In Bura-Pabir it is translated as na ɓɗaku or “which is righteous.” (Source: Andy Warren-Rothlin)

wine

The Hebrew, Aramaic, and Greek that are translated as “wine” in English is translated into Pass Valley Yali as “grape juice pressed long ago (= fermented)” or “strong water” (source: Daud Soesilo). In Guhu-Samane it is also translated as “strong water” (source: Ernest L. Richert in The Bible Translator 1965, p. 198ff. ), in Noongar as “liquor” (verbatim: “strong water”) (source: Warda-Kwabba Luke-Ang), in Hausa as ruwan inabi or “water of grapes” (with no indication whether it’s alcoholic or not — source: Mark A. Gaddis), in sar as kasə nduú or “grape drink” (source: Andy Warren-Rothlin), or in Papantla Totonac and Coyutla Totonac as “a drink like Pulque” (for “Pulque,” see here ) (source: Jacob Loewen in The Bible Translator 1971, p. 169ff. ).
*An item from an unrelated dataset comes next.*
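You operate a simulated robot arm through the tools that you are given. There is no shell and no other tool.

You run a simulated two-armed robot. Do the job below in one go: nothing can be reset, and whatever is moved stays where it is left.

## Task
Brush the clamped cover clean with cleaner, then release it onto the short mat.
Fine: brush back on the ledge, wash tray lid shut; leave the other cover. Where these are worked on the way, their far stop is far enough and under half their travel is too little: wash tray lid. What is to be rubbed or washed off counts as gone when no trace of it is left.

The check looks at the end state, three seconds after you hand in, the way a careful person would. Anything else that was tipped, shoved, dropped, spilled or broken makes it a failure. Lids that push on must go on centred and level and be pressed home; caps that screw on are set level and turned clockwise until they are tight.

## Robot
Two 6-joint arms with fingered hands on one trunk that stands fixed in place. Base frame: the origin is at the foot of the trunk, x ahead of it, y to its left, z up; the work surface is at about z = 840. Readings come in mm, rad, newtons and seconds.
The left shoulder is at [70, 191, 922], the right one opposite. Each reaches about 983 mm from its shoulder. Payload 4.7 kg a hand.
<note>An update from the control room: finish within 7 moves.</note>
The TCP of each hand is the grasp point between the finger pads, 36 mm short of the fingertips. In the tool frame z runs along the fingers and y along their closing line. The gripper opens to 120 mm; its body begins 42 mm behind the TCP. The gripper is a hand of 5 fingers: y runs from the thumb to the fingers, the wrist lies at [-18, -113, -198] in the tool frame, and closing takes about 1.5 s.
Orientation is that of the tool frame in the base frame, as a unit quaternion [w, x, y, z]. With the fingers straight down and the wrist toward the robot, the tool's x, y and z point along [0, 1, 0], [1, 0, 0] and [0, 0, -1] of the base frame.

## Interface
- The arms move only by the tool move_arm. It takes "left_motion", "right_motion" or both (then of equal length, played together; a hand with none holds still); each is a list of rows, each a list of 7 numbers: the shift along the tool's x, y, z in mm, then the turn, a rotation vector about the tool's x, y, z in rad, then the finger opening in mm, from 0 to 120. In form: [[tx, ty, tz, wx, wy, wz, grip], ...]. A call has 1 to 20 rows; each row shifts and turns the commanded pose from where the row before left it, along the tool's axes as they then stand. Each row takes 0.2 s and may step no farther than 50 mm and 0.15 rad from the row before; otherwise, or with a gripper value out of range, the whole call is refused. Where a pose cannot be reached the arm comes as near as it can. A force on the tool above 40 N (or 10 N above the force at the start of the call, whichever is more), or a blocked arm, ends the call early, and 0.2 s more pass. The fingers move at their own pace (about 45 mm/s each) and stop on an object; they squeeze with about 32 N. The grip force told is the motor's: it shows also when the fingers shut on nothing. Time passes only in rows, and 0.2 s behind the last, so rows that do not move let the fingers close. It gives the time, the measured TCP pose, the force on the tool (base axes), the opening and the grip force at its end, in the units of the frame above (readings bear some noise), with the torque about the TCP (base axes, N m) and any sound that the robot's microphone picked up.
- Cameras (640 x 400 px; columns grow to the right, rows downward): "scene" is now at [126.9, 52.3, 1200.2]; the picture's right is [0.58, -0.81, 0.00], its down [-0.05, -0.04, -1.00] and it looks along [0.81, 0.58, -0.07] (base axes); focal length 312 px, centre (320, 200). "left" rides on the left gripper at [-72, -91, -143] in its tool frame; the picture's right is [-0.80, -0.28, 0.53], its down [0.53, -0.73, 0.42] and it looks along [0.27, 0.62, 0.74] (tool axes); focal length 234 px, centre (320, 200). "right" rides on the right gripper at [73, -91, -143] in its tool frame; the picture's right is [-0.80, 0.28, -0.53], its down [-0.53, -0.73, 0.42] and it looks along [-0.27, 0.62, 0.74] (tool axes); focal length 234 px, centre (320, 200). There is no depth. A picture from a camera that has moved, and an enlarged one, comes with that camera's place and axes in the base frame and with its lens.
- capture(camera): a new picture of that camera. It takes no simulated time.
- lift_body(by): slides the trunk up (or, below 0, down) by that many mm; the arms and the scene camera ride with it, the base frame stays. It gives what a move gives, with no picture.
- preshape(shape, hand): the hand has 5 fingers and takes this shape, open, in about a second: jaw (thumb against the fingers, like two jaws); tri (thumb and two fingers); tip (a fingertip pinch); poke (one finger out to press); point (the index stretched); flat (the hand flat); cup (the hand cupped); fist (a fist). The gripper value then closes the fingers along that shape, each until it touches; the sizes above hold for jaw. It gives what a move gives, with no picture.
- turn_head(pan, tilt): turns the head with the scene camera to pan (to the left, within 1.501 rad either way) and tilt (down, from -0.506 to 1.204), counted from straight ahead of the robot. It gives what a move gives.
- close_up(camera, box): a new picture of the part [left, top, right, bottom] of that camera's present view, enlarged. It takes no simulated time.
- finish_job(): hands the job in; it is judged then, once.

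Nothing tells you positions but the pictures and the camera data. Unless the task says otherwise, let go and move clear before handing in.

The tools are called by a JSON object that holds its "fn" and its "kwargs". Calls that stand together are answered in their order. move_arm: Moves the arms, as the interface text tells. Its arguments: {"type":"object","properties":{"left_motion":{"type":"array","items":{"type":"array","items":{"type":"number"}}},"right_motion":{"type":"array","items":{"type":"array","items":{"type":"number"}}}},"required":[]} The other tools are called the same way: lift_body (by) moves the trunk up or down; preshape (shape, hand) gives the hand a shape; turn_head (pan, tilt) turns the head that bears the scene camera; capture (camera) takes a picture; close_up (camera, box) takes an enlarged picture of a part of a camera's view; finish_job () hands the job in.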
In Swahili, Bible translations try to avoid local words for alcoholic drinks, because “drinking of any alcohol at all was one of the sins most denounced by early missionaries. Hence translators are uncomfortable by the occurrences of wine in the Bible. Some of the established churches which use wine prefer to see church wine as holy, and would not refer to it by the local names used for alcoholic drinks. Instead church wine is often referred to by terms borrowed from other languages, divai (from German, der Wein) or vini/mvinyo (from ltalian/Latin vino/vinum). Several translations done by Protestants have adapted the Swahili divai for ‘wine,’ while those done by Catholics use vini or mvinyo.” (Source: Rachel Konyoro in The Bible Translator 1985, p. 221ff. )

The Swahili divai was in turn borrowed by Sabaot and was turned into tifaayiik and is used as such in the Bible. Kupsabiny, on the other hand, borrowed mvinyo from Swahili and turned it into Finyonik. (Source: Iver Larsen)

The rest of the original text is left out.